──────── Recorded information ────────
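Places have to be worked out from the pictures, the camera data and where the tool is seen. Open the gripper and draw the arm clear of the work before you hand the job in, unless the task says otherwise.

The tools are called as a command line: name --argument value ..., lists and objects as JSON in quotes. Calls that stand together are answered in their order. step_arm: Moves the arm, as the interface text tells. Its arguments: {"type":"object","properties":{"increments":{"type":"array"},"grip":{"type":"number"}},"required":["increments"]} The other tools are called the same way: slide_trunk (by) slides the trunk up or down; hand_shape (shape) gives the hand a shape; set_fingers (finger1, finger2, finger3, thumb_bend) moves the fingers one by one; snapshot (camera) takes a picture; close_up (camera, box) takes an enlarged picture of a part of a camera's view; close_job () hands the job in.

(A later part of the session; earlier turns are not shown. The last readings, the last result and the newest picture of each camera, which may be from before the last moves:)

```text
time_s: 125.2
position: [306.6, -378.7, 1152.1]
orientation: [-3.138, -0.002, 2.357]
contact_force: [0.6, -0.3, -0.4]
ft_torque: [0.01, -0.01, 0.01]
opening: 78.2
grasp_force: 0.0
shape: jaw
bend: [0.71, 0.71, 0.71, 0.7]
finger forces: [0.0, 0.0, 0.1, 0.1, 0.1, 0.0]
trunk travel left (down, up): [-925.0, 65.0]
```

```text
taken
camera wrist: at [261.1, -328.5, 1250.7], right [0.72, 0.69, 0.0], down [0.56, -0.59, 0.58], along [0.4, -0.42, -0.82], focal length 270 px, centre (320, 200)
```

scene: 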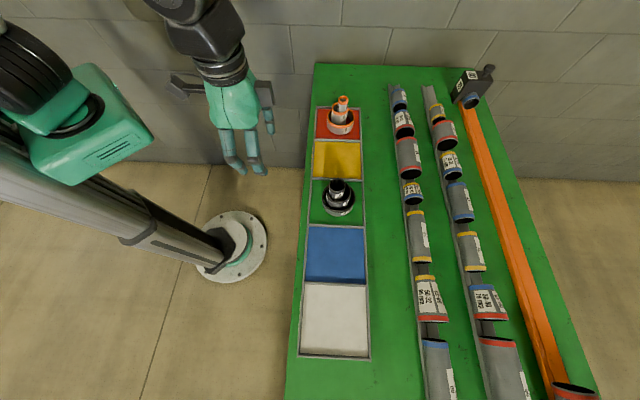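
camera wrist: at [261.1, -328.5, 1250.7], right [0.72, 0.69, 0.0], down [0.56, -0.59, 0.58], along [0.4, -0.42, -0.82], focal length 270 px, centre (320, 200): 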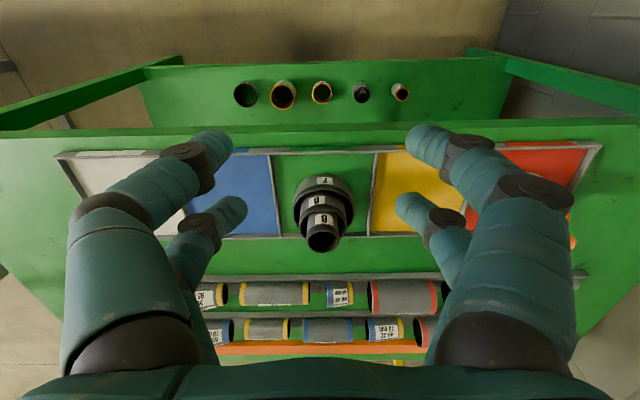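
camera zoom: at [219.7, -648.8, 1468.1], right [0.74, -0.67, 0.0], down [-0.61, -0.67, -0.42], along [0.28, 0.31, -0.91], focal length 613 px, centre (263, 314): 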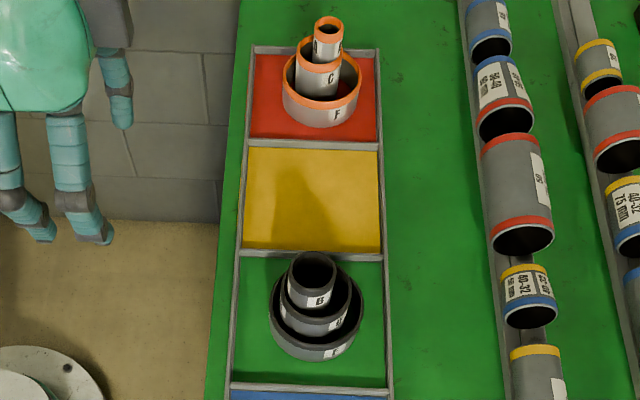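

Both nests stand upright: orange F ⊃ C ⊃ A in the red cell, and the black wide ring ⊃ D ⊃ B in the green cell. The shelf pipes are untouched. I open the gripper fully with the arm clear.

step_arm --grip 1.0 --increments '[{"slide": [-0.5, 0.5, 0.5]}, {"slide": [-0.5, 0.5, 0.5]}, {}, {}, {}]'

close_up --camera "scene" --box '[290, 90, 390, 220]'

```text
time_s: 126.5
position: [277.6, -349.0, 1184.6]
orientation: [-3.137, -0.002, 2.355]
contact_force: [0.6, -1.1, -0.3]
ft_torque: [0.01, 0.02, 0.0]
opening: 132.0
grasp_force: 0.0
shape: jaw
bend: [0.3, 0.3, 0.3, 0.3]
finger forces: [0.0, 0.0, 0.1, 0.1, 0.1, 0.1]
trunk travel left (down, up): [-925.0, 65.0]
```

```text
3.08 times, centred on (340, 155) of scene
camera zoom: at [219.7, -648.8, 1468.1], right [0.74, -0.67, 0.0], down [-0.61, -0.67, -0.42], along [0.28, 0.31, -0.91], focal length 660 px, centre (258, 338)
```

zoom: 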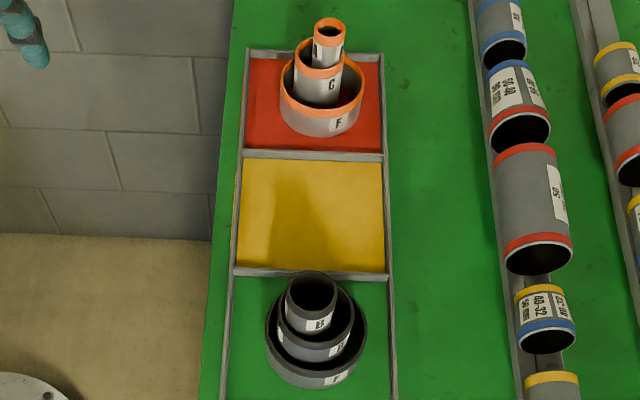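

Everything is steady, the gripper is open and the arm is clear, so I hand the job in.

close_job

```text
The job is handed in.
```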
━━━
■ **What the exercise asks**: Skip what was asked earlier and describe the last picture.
────────
■ **What the exercise asks**: Every line above that contains the word "moves" should be reported.

■ **Reply**:
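The tools are called as a command line: name --argument value ..., lists and objects as JSON in quotes. Calls that stand together are answered in their order. step_arm: Moves the arm, as the interface text tells. Its arguments: {"type":"object","properties":{"increments":{"type":"array"},"grip":{"type":"number"}},"required":["increments"]} The other tools are called the same way: slide_trunk (by) slides the trunk up or down; hand_shape (shape) gives the hand a shape; set_fingers (finger1, finger2, finger3, thumb_bend) moves the fingers one by one; snapshot (camera) takes a picture; close_up (camera, box) takes an enlarged picture of a part of a camera's view; close_job () hands the job in.
(A later part of the session; earlier turns are not shown. The last readings, the last result and the newest picture of each camera, which may be from before the last moves:)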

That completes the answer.